The business owner says that the city never negotiated with him “as far as a friendly acquisition” and adds that the city’s lawyers have informed his attorneys that they’re proceeding with the eminent domain process.
The City Council will vote on the DEP’s proposal on Wednesday and “within 60 days, they can take over the title of the property. On June 30
they could have ownership of the property,” Tagliavia says.
“The city’s plan is to take over ownership, get me out of the property and knock the building down,” he insists, “because they’re concerned that they’ve invested so much money into designing the tanks already with this building not being here.
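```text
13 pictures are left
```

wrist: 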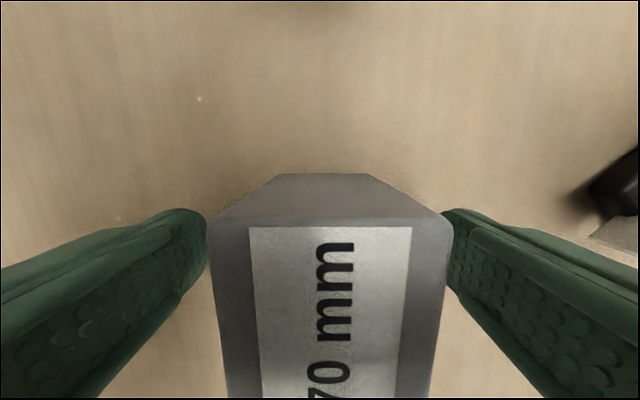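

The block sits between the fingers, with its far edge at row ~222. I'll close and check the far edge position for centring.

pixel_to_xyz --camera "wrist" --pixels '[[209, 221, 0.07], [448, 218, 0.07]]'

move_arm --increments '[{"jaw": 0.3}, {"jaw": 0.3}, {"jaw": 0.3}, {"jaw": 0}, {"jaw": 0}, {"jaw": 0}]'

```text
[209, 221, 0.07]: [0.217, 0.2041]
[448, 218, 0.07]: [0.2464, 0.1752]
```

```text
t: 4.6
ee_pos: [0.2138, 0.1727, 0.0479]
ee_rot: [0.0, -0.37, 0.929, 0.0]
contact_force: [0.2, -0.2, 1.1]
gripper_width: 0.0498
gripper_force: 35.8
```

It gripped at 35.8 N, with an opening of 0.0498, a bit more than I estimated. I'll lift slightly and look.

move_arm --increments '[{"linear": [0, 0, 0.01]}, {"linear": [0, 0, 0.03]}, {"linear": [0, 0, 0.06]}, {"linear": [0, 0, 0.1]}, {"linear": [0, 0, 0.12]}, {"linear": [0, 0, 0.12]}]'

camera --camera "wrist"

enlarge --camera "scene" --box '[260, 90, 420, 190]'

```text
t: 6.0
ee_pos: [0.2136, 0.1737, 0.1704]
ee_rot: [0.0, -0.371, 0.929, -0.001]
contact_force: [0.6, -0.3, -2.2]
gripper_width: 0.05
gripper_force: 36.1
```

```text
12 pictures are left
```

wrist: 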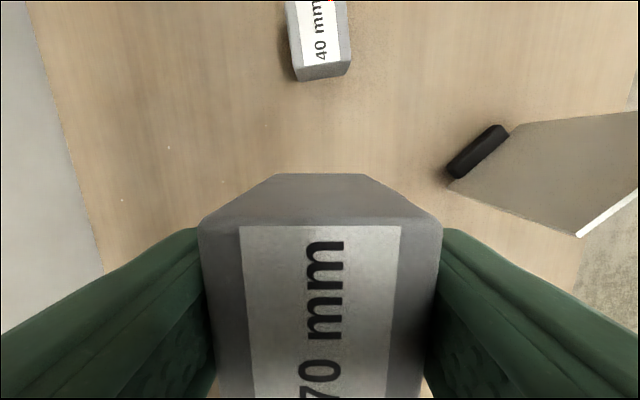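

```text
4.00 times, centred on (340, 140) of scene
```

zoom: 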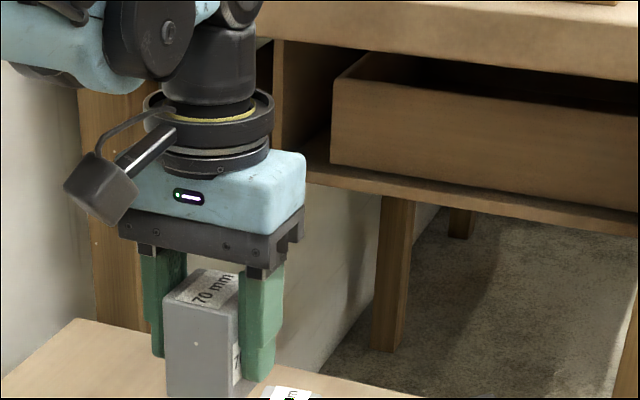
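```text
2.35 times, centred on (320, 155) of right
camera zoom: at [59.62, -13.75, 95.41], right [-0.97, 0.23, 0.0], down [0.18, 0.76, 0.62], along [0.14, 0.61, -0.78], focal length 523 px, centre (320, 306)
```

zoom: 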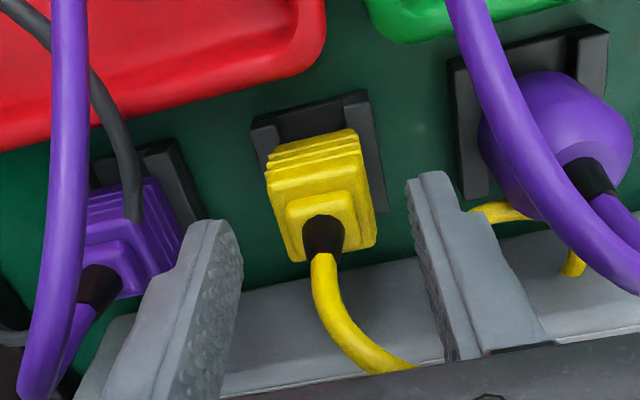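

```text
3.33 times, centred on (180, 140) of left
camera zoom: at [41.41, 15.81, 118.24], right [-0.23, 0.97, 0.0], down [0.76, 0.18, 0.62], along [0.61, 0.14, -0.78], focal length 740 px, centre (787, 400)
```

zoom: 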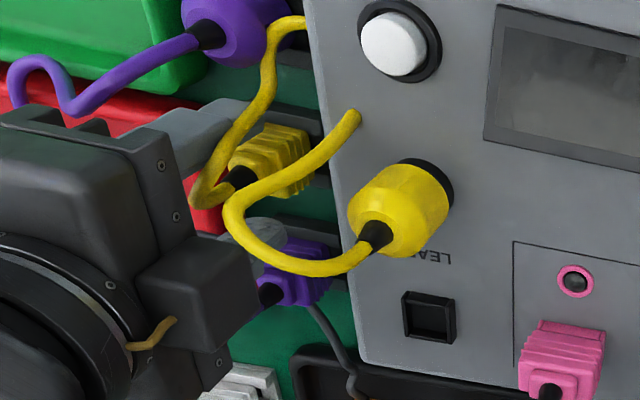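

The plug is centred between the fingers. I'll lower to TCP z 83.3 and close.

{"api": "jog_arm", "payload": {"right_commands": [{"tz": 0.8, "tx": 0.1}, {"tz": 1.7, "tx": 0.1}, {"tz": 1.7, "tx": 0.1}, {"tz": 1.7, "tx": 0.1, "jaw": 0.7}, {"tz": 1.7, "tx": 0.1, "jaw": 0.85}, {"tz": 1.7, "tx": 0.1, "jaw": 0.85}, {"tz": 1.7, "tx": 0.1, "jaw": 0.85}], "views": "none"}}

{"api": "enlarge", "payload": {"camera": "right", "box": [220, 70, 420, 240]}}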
If they have to go back to the drawing board, that would delay everything by several years, and they don’t want to do that. Their feet are on the fire right now and they need to knock the building down as quickly as possible.”
Tagliavia says his only defense in protecting his property is to file a motion objecting to the way that the city is handling the situation, but he adds, “We’ve looked into that but it’s a very expensive process.” Having already spent hundreds of thousands of dollars in legal fees fighting to keep his property, he says, “We’ve spent so much already that for us to fight them in court now, and not be guaranteed some sort of outcome, we’ll just take our chances with the eminent domain and go to court afterwards and fight them for value.”
“I’m losing hope because when City Council votes on this tomorrow, basically within 60 days they’re going to tell me, ‘Bye. You’re out of here,’” Tagliavia says.
“The key is the EPA ultimately has the say as to whether or not they accept DEP’s plan for this site,” Vogel noted. “So even if the City Council passes this tomorrow, we still will try to fall back on the mercy of the EPA.”